- _Written task_:
Count lines with the string "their" in them. State the number alone.

++++ Material supplied ++++

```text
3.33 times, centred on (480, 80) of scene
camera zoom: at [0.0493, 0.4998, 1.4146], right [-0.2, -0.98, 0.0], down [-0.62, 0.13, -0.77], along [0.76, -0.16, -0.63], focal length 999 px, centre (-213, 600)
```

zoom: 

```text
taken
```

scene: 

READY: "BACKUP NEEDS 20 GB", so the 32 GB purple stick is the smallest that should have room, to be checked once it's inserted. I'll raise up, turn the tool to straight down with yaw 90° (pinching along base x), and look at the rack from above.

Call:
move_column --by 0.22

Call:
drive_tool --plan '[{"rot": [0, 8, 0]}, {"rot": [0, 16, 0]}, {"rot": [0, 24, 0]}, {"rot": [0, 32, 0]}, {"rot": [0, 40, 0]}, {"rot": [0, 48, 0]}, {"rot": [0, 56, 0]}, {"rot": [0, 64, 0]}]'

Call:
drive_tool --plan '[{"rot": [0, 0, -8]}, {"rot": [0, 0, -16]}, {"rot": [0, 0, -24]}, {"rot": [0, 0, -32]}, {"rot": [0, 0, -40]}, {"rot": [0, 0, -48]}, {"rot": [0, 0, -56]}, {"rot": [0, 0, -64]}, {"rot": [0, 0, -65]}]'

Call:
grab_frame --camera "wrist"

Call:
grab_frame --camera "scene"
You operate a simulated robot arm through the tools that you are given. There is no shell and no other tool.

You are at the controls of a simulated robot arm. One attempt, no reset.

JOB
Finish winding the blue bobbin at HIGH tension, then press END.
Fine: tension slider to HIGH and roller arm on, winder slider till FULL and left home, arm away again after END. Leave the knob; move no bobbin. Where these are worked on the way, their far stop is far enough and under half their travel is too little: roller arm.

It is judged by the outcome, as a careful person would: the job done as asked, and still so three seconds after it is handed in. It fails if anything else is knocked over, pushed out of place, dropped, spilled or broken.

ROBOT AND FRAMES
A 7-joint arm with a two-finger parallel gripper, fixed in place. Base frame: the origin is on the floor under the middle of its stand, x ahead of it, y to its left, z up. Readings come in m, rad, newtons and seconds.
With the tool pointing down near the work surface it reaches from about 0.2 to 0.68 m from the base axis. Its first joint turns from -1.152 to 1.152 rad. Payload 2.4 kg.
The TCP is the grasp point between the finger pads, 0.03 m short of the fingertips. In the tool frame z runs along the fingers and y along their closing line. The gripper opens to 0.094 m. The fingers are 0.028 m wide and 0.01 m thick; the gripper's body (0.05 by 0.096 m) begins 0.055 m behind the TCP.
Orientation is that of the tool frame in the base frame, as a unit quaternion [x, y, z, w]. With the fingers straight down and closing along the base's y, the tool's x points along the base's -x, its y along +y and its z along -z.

++++

- _Solution_:
2